> _Aim_:
Please output exactly the lines of the material from the first through the line containing "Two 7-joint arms", and nothing more.

> _Material provided_:

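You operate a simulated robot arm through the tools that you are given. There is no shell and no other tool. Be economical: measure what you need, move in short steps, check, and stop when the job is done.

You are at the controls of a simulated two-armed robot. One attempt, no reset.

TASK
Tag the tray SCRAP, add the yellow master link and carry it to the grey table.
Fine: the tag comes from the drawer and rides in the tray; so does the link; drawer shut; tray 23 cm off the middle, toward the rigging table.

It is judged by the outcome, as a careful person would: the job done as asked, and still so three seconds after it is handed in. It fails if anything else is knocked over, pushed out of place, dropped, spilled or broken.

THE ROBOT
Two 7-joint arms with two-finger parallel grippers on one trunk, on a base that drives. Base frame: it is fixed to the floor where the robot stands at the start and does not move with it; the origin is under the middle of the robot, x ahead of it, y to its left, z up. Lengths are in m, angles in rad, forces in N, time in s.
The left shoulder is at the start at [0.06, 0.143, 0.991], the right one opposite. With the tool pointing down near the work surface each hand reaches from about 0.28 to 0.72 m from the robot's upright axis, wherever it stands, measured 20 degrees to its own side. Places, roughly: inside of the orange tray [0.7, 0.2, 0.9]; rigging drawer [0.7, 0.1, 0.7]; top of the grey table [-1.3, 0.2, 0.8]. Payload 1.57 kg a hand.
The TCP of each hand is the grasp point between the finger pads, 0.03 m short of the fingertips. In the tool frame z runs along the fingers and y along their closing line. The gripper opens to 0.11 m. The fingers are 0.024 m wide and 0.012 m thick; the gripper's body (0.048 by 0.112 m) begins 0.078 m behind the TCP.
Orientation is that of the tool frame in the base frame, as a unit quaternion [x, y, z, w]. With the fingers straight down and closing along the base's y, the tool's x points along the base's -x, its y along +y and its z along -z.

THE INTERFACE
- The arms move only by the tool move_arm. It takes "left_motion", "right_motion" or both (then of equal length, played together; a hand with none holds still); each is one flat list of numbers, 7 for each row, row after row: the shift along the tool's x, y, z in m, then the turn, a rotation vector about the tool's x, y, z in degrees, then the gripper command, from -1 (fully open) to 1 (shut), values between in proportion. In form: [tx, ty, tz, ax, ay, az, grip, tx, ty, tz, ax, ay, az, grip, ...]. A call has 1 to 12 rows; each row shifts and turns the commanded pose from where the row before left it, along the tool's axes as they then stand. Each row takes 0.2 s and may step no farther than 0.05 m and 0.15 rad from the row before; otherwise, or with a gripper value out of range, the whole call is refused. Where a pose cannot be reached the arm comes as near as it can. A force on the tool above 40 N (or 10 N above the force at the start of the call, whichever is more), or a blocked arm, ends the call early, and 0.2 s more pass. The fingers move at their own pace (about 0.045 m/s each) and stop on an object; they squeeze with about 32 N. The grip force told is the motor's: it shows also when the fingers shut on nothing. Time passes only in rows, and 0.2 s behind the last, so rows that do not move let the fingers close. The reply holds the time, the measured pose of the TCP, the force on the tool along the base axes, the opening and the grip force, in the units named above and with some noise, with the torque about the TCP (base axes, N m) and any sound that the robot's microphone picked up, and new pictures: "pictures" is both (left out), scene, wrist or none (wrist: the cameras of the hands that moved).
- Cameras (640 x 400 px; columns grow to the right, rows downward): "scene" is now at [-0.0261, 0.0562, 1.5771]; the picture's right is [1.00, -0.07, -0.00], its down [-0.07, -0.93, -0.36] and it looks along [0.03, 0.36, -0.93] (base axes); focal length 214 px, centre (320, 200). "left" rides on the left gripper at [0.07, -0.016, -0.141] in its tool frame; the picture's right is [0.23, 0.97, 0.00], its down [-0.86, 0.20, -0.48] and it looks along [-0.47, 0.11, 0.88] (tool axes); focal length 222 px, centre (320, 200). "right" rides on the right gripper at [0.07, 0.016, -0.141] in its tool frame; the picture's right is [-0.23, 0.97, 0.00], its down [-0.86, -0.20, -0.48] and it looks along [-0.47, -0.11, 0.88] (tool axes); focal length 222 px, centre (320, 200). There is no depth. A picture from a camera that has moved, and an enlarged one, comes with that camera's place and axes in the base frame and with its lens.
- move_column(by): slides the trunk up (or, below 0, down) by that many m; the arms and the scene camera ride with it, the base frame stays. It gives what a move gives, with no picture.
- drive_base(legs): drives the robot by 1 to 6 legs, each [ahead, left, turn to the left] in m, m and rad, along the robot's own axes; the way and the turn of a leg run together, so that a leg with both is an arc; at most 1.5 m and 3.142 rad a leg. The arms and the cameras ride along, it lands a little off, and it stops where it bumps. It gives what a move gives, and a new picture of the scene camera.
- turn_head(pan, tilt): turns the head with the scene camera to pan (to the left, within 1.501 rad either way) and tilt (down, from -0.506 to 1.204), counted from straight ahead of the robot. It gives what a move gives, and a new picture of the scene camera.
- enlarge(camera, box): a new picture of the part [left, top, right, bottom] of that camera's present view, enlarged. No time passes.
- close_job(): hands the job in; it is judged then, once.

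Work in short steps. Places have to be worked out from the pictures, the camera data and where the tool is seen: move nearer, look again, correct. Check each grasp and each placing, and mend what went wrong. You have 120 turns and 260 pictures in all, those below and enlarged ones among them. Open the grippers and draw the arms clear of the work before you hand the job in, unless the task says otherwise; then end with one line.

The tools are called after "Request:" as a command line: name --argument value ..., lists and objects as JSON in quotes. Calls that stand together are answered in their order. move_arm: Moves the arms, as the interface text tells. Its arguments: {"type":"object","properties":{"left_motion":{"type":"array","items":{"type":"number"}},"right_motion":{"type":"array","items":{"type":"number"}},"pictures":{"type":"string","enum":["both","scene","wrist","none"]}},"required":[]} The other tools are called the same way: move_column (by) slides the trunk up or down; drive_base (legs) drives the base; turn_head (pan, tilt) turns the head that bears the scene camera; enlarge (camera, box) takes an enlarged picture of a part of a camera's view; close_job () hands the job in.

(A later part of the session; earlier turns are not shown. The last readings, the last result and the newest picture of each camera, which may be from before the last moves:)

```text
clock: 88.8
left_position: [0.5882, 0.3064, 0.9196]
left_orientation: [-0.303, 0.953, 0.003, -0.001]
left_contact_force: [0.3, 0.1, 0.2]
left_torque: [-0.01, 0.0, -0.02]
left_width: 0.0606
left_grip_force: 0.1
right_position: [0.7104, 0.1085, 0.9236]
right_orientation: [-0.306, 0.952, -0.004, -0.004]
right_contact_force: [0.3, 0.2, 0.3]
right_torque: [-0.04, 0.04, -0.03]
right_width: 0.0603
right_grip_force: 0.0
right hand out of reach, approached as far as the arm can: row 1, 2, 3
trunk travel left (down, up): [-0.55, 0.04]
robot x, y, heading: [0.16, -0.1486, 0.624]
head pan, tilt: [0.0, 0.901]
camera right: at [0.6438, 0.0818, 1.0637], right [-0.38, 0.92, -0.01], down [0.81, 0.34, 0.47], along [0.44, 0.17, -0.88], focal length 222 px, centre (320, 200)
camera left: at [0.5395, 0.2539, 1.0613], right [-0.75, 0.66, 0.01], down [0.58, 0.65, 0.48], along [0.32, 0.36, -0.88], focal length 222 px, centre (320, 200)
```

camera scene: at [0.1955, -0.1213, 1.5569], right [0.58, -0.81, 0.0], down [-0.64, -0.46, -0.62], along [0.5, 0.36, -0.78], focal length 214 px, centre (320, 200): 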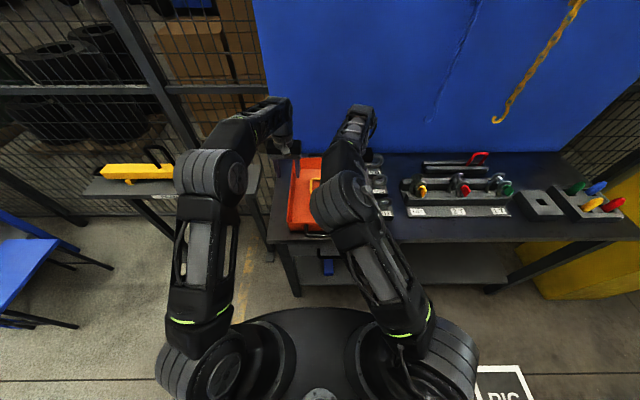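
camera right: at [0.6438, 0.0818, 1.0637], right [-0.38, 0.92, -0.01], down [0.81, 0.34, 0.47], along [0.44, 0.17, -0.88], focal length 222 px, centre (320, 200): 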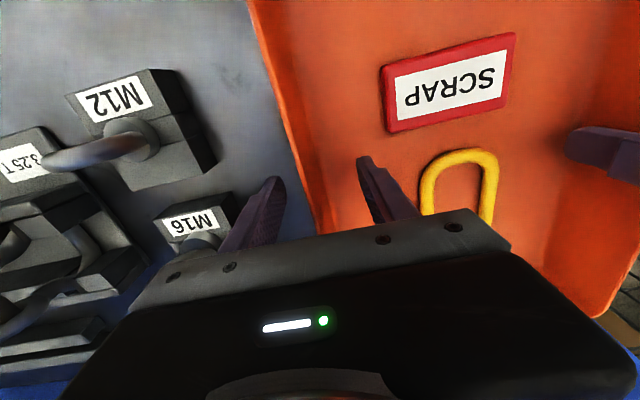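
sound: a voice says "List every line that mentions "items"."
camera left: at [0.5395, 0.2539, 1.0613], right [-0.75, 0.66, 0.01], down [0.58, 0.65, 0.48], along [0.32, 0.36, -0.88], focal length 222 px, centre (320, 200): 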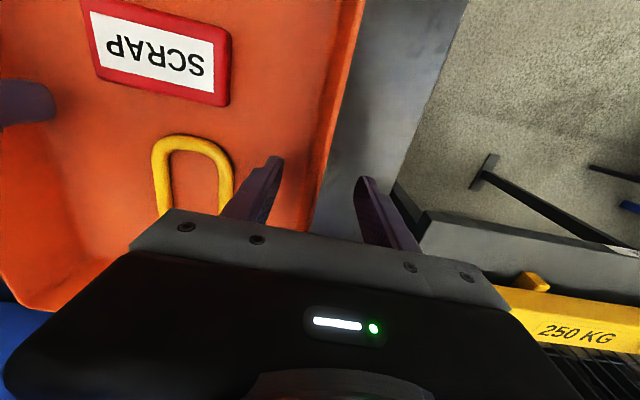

> _Completed task_:
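You operate a simulated robot arm through the tools that you are given. There is no shell and no other tool. Be economical: measure what you need, move in short steps, check, and stop when the job is done.

You are at the controls of a simulated two-armed robot. One attempt, no reset.

TASK
Tag the tray SCRAP, add the yellow master link and carry it to the grey table.
Fine: the tag comes from the drawer and rides in the tray; so does the link; drawer shut; tray 23 cm off the middle, toward the rigging table.

It is judged by the outcome, as a careful person would: the job done as asked, and still so three seconds after it is handed in. It fails if anything else is knocked over, pushed out of place, dropped, spilled or broken.

THE ROBOT
Two 7-joint arms with two-finger parallel grippers on one trunk, on a base that drives. Base frame: it is fixed to the floor where the robot stands at the start and does not move with it; the origin is under the middle of the robot, x ahead of it, y to its left, z up. Lengths are in m, angles in rad, forces in N, time in s.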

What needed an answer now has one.